The body of relevant case law that now exists was reviewed by Pritam. Until the 1990s, the law on employer duty of care focused on physical damage, effectively excluding stress. The turning point was Walker v Northumberland CC [1995] IRLR 35, which concerned a manager handling child abuse cases who suffered a nervous breakdown due to his workload. After his breakdown, the plaintiff had been promised help but this failed to materialise and he suffered a second breakdown. The judge rejected Northumberland County Council’s claim that it could not have foreseen its employee’s psychiatric injury, pointing to its undertakings following his first breakdown. He also rejected their claim that the plaintiff had been peculiarly vulnerable to stress, arguing that an employer’s duty of care is raised if an employee is known to be more vulnerable.


Following Walker, employers’ duties were more clearly defined in Sutherland v Hatton [2002] IRLR 263. The court decided that the key question was whether harm was foreseeable to a particular employee. It decided that no occupations are intrinsically stressful and that employers are entitled to take employees “at face value”. It also suggested that employers who offer a confidential advice service with referral to counselling might be protected from liability.

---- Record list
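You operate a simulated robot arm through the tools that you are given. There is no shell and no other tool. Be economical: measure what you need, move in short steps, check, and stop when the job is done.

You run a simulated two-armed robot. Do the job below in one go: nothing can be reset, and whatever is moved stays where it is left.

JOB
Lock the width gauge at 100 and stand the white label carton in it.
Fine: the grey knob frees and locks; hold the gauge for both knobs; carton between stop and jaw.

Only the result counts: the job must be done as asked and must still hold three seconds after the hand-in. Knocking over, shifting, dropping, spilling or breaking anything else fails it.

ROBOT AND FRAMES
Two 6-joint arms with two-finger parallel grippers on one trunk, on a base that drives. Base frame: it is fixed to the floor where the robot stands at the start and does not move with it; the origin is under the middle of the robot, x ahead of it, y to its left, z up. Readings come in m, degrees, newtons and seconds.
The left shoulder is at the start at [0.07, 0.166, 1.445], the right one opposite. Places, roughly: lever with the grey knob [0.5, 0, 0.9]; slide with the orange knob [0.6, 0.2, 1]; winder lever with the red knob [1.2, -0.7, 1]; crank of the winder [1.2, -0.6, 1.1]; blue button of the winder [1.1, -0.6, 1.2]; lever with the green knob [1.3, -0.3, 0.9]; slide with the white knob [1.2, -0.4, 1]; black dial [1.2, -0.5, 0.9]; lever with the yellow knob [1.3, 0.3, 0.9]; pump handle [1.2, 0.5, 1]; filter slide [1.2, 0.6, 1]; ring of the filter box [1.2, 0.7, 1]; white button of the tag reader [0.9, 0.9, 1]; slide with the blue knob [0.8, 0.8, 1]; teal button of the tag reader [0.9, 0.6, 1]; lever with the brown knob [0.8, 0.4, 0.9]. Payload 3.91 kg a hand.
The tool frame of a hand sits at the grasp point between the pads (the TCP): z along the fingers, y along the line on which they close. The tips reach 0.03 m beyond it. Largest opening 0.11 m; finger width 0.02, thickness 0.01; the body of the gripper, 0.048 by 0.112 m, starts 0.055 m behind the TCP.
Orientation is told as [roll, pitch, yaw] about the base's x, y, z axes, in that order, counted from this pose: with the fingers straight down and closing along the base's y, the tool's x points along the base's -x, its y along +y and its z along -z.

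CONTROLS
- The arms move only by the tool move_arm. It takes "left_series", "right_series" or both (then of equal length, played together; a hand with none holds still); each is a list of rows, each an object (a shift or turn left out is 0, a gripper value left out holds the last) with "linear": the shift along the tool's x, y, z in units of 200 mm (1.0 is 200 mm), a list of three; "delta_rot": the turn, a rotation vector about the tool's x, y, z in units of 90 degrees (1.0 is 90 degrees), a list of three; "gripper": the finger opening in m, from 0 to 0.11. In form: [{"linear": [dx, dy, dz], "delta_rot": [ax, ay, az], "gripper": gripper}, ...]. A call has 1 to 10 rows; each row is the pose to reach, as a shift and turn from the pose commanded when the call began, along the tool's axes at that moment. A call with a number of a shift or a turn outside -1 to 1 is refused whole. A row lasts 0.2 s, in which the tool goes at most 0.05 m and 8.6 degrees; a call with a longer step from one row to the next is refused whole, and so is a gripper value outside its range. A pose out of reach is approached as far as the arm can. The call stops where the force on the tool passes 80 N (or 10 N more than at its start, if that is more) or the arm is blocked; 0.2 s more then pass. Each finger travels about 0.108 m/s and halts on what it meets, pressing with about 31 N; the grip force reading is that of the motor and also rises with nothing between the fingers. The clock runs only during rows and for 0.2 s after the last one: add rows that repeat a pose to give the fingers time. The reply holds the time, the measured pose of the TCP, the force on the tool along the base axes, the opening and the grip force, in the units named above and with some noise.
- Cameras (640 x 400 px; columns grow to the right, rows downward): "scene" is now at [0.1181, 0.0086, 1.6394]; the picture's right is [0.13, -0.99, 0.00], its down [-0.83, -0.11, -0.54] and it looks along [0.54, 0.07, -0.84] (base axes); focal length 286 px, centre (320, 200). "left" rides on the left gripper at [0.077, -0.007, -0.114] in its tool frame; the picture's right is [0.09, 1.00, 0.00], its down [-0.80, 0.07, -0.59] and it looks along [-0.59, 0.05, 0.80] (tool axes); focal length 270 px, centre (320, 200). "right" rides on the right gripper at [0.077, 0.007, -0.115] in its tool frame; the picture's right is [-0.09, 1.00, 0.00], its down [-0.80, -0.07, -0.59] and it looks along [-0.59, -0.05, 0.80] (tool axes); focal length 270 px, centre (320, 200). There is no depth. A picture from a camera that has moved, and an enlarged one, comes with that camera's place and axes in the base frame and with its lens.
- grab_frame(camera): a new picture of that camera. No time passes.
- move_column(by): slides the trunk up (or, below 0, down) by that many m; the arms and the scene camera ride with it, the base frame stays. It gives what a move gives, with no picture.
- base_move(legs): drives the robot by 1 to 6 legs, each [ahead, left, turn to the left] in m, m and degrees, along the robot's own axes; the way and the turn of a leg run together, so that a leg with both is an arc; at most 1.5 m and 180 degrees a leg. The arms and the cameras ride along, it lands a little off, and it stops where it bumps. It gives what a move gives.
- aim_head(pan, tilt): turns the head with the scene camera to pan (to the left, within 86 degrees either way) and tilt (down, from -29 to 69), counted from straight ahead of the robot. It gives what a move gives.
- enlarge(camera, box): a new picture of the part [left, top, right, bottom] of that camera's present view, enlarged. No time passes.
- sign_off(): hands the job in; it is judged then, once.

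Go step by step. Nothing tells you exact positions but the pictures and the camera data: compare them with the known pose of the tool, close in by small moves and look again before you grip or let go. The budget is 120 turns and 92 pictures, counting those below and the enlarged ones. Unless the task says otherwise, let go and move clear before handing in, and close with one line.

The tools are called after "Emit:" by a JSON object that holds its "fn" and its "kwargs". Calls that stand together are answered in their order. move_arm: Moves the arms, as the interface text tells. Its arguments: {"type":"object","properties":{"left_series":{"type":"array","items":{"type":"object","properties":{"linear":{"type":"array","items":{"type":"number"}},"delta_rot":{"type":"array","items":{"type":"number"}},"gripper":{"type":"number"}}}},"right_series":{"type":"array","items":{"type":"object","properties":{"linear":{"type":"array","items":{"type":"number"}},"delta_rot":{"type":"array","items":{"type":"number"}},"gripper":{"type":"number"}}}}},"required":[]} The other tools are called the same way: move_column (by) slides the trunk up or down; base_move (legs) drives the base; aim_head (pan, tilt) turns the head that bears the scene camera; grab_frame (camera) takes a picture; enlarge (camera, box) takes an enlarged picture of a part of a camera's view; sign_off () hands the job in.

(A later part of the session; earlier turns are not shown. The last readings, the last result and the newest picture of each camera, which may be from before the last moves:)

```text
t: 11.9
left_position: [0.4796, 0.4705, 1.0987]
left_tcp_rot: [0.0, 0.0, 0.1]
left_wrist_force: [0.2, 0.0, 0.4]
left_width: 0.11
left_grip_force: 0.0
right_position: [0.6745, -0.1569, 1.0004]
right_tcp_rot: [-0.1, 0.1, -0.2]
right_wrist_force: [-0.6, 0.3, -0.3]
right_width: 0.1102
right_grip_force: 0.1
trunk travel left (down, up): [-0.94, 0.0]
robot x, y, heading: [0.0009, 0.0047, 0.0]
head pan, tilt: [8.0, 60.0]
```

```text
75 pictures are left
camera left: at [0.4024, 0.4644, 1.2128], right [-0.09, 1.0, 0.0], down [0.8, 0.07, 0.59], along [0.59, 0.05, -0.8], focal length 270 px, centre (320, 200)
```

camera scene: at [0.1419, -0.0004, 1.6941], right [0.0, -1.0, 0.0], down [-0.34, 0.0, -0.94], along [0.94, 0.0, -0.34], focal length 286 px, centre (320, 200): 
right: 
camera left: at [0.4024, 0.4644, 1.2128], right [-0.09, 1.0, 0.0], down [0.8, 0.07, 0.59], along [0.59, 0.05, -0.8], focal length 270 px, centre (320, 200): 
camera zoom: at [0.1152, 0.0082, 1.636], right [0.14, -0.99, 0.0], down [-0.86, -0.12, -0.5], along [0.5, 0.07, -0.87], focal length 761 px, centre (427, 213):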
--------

Majrowski v Guy’s and St Thomas’s [2006] IRLR 695 HL extended potential employer liabilities. Mr Majrowski was bullied by his departmental manager, in part because he was gay. The House of Lords ruled that employers have vicarious liability for harassment by their employees – removing the defence of taking “reasonable steps” and obliging an employer to act immediately.


The precedent of Majrowski was used in Green v Deutsche Bank [2006] UKHL 34, which resulted in damages of £828,000 being awarded. Ms Green suffered two breakdowns following a campaign of victimisation by co-workers. Her employer offered stress counselling after the first breakdown but the court found the bank liable, despite its having provided an employee assistance programme (EAP). It also found the company at fault for failing to have proper systems in place to detect and prevent workplace harassment.


The ruling that provision of a counselling service does not absolve an employer of responsibility was underlined in Intel Corporation v Daw [2006] EWHC 1097 (QB), where the plaintiff had suffered a breakdown due to excessive workload. She had repeatedly complained to her employers about stress and they had offered counselling, but the Court of Appeal ruled that providing an EAP is not “a panacea by which employers can discharge their duty of care in all cases”. The ruling also implies that personal knowledge of an employee’s vulnerable condition is also relevant to the duty of care.


Dispelling myths about malingering


The second speaker at the RSM meeting, consultant occupational physician at Gloucestershire County OH service, Dr Charlie Vivan, challenged the claim that much modern sickness absence is due to malingering. This was a misapplication of the traditional, mechanistic biomedical model that considers only pathology, diagnosis according to symptoms and treatment leading to patient recovery, he said.


It is now accepted that this paradigm cannot be applied to the majority of unexplained complaints presenting to GPs today – such as chest pain, fatigue, dizziness and insomnia. Vivan reiterated the principles of the more appropriate biopsychosocial model of illness that considers both biological and psychological symptoms and social factors, and considers patients’ beliefs and attitudes as well as their symptoms. The work of Waddell and Aylward (well reported in past issues of this journal2), provides the explanation for much contemporary illness, Vivan said for example, for the paradoxical experience of back pain-related sickness absence in recent years. While the level of manual handling has halved since the 1950s, the number of back pain problems reported has remained constant, while the level of back pain-related incapacity has grown exponentially.


A combination of counselling, coaching, assessments and cognitive therapy and similar techniques are the tools that occupational physicians should be using as part of a more proactive involvement in sickness absence management and rehabilitation, Vivan said.